Raider billets forced to take year off as operations move to Regina

Feb 24, 2021 | 5:08 PM

When hockey players make a major junior or an elite U18 hockey team and have to move away from home to play, they need a place to stay.

That’s where billet families come into play. A billet family will take in the player and treat him or her just like they were their own child. They give them a place to stay, sleep, eat, but also a place to grow and develop as a player and a person. And many times in the process, that ‘second family’ slowly becomes just another part of the family.

“It forms lifelong relationships with everybody involved,” said Dean Friedt, billet coordinator for the Prince Albert Raiders, and a longtime billet father himself. “Once they become part of your family, it’s hard to see them go when they move on after their stay in Prince Albert.”

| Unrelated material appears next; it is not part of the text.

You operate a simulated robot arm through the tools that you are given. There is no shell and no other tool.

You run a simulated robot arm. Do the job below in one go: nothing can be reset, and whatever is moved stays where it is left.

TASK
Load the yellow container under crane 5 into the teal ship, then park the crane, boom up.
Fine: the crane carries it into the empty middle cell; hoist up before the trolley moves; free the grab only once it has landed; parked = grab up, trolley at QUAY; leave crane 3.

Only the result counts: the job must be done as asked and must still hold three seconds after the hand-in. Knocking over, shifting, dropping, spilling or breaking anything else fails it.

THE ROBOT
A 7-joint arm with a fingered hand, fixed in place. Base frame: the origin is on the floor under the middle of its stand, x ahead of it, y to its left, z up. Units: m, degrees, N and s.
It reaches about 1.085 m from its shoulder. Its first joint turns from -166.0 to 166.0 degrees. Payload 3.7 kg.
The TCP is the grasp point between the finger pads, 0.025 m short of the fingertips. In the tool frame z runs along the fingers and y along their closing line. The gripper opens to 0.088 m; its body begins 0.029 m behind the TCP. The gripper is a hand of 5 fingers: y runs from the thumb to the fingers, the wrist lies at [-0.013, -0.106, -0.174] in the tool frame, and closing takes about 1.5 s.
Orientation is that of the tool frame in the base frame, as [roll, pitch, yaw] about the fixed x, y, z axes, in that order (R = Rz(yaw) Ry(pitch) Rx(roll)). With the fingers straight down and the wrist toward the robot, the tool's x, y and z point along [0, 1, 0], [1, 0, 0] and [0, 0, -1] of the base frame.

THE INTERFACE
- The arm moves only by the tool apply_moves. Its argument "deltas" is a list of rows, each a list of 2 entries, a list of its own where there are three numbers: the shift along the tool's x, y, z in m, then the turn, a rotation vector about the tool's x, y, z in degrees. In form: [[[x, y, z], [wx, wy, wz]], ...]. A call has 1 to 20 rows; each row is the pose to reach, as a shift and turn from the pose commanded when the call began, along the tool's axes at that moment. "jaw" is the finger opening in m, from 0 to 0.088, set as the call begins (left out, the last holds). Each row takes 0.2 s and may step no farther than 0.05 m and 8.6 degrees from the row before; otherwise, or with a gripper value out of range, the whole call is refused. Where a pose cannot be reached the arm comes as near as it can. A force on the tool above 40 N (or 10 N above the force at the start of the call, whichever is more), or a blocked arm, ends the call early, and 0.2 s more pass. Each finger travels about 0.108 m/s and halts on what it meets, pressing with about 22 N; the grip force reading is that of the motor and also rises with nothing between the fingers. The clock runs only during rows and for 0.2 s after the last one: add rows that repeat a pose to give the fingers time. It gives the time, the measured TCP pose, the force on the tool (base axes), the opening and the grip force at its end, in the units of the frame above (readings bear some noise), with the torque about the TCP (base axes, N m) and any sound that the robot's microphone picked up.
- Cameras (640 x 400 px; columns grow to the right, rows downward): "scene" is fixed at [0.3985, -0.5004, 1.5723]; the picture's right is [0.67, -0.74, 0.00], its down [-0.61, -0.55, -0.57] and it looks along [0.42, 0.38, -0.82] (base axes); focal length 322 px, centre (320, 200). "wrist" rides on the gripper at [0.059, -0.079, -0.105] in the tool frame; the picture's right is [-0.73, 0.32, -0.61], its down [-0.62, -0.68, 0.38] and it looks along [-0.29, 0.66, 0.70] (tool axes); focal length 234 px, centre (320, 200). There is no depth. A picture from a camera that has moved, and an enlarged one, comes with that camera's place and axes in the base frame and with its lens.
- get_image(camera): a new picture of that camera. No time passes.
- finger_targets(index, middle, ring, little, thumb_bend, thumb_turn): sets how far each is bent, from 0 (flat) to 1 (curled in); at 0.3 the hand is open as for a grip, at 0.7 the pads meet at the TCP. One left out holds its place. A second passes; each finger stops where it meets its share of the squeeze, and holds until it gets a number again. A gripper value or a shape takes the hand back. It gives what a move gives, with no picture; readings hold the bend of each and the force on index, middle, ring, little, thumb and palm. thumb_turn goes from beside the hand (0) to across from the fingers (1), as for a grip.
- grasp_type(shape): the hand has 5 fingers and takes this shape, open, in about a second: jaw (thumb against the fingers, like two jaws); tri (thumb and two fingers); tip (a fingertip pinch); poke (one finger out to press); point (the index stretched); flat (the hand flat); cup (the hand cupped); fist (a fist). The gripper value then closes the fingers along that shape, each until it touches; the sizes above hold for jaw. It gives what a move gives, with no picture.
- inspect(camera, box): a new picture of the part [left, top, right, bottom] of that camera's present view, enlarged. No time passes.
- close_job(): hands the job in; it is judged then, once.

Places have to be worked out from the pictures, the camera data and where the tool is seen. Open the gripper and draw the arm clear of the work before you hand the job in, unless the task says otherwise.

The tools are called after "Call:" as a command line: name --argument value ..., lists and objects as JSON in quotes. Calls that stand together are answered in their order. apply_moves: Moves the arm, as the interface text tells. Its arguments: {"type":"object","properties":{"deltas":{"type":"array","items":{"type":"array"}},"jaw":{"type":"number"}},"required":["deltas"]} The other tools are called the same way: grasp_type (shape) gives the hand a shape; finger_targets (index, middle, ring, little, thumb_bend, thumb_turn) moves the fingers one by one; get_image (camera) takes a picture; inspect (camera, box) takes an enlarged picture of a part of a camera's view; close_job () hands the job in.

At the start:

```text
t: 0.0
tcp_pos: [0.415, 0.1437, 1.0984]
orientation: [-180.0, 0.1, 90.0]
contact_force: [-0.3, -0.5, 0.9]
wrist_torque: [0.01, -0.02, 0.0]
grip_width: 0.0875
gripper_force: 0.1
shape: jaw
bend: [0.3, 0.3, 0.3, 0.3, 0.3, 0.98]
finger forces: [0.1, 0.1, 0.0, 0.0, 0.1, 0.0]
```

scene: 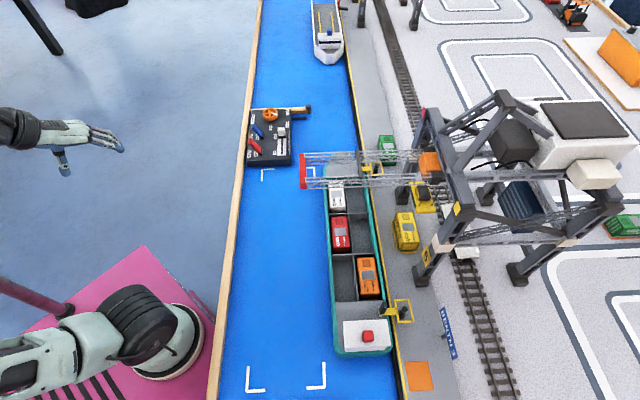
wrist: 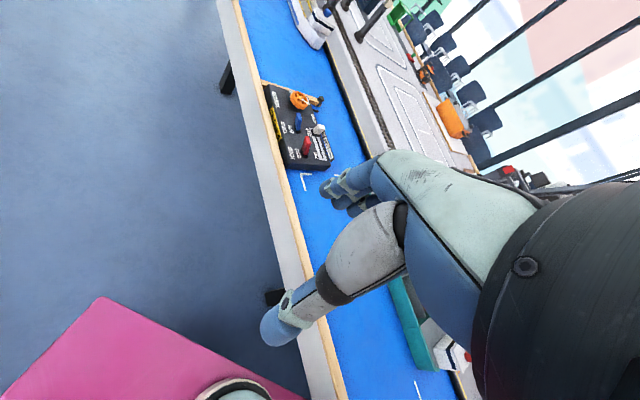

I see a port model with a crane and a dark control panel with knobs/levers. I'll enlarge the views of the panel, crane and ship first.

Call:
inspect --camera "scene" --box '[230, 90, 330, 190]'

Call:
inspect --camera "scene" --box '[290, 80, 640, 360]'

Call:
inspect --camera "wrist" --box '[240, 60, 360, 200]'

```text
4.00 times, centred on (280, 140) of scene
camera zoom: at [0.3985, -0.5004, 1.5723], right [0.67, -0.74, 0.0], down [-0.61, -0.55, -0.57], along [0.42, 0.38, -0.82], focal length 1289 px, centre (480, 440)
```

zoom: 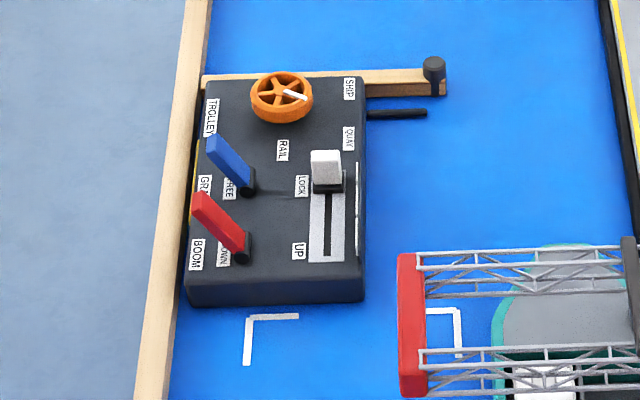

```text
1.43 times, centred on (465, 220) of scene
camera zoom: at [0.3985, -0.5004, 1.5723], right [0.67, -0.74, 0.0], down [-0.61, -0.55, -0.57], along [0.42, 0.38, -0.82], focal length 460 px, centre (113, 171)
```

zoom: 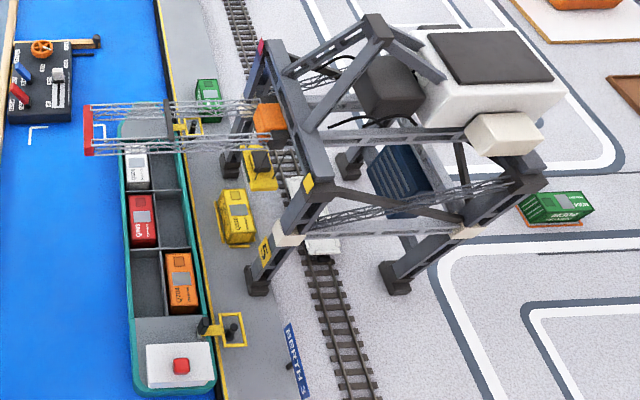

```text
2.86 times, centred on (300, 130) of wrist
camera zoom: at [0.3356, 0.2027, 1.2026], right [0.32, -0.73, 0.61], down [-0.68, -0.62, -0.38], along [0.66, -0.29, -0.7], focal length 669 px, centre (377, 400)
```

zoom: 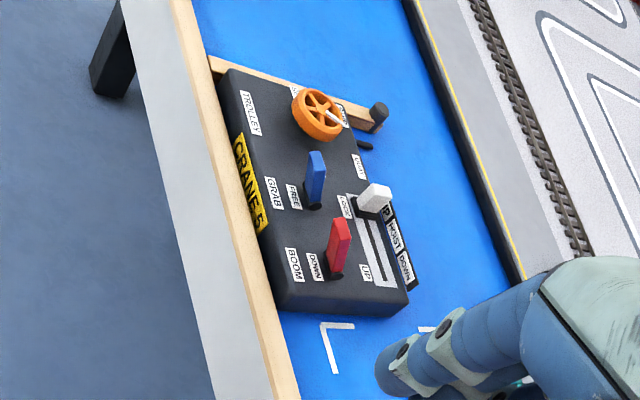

But this year, the Raiders will be based in Regina and play all of their 24 regular-season games there. That means billet families will have to wait at least a year to have another Raider in their home.

“It’s definitely different. When the players left last year in March, we thought it was probably going to be for a week or two. Here we are a year later, and players are going to be piling into Regina now and not coming to Prince Albert at all this year,” Friedt said. “Hopefully things get back to normal in August and the beginning of September here or camp.”

James Bettauer, the Friedt’s first billet, poses with a young Chase Friedt-Mohr during a Raider family skate. Submitted photo/Dean Friedt.

Friedt said it is rewarding in a number of ways to be a billet family for players. Over the years, lifelong friendships can be formed with the players. Friedt and his family have been able to do that with some really important Raiders in recent memory, with Noah Gregor and Max Martin during the 2019 WHL title-winning year, as well as Austin Glover, Jordy Stallard, Graeme Craig, Mackenzie Johnstone, Dalton Yorke, Anthony Bardaro and their first player, James Bettauer.

“You always want to treat these kids like they’re one of your own. You bring them into your house, you take them grocery shopping and find out the foods they like,” Friedt said. “The players, once they start getting comfortable and the billets start getting comfortable with the player… you treat them like one of their own and they become family.”

End of an era

After billeting Raider players in the past six decades, Carol Ring has decided to call it a career.

Ring and her late husband Ralph began billeting players from the very beginning, back when the Raiders started playing in 1971 in the Saskatchewan Junior Hockey League.

Ring then took a break in 1992 but started up again in 2007 to billet kids by herself before passing the torch to other P.A. hockey families.

When asked why now was the time to let it go, Ring said it was because of Raiders forward Spencer Moe. Since Moe was returning for his fifth and final year with the team, Ring figured she would stay one last year to see Moe’s time as a Raider was up.

“Now it’s really the end, it makes me really sad,” Ring said.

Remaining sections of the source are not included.